QUOTED PASSAGE
Samara has beautiful, joyful dreams for her life. She recently completed a hand craft decorations course, and soon hopes to open her own flower shop. She’d even like to become a pastry chef one day.
She’s determined to build a better life for herself and her family, despite everything she’s endured to get to this point.
It started when she met a man online and began a romantic relationship with him. She thought she could trust him, but he was just manipulating her and taking advantage of her vulnerability.
Soon, it all turned out to be a trap: she was tricked into commercial sexual exploitation in Romania and the UK, being forced to have sex with men to earn money for the perpetrator and his family.
For years, she was constantly subjected to physical and verbal abuse by them. She had no access to her ID papers. She was restricted from going outside alone and communicating with her family. She had no access to the money paid by the people who abused her. All the money was taken and kept by the perpetrators. She remembered often starving and freezing without food and proper housing.
“It was not just horror, but more than horror,” as Samara described it.
Yet most of the atrocities Samara endured weren’t hidden behind closed doors.
“He beat me on the street and people just turned their heads,” Samara remembered. “Many people could have helped me. Including the neighbors. He beat me in a store. It wasn’t as if the world didn’t know.”
The perpetrator was even proud to show off the wealth he had accrued from exploiting Samara.
“He would brag about himself and that he had money,” Samara said. “He wanted very much to brag about himself for all the world to see what he had done. With the money I was earning.”

SHORT TASK
Your answer continues the quoted passage from its final sentence.

SOURCE DATA
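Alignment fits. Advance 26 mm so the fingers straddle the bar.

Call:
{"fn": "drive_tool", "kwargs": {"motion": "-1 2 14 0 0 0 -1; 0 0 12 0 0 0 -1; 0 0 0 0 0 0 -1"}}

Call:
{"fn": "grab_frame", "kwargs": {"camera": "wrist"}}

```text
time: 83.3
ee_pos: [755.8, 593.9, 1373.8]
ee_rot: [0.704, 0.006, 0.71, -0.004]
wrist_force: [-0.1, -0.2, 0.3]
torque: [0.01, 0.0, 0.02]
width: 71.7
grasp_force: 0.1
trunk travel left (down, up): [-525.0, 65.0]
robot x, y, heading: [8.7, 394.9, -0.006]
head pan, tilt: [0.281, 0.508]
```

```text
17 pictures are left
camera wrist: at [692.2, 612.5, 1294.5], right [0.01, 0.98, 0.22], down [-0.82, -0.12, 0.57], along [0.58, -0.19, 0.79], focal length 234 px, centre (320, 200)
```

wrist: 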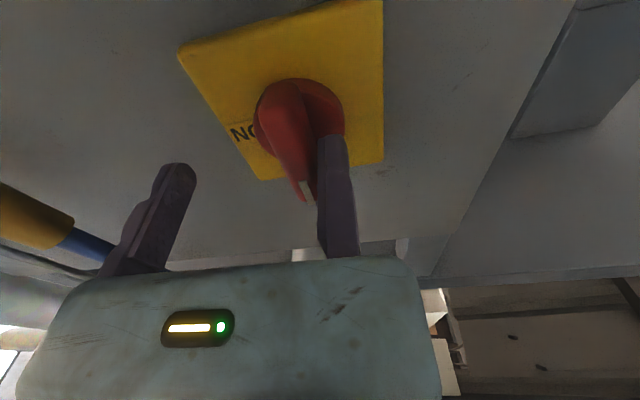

EXPECTED ANSWER
After many years of exploitation, the perpetrator suddenly decided that Samara was no longer profitable for him anymore, so he kicked her out of the house with nowhere to go.
She managed to get back to her family, and they supported her to go to the police. Eventually, her case reached a prosecutor in Romania who specialized in human trafficking cases, who then referred her to local IJM teams.
IJM was able to assess her needs and set up an assistance plan for her restoration. They offered her a continuum of care including legal services, medical services, access to therapy, material support and professional training courses.
“I really met people who can really help,” Samara said. “With the IJM social worker, I talked to her, I told her everything I had on my soul… because I knew she was there.”
Now, Samara is continuing in therapy, working on getting her driver’s license and looking forward her next steps in life.
“I hope that sometime in the near future I will open my own flower shop. And in a while, I will also want to take a pastry course, to be a pastry-chef. That’s what I see now.”
It’s what we want all survivors to see: a future where they write their own stories of hope, freedom and restoration.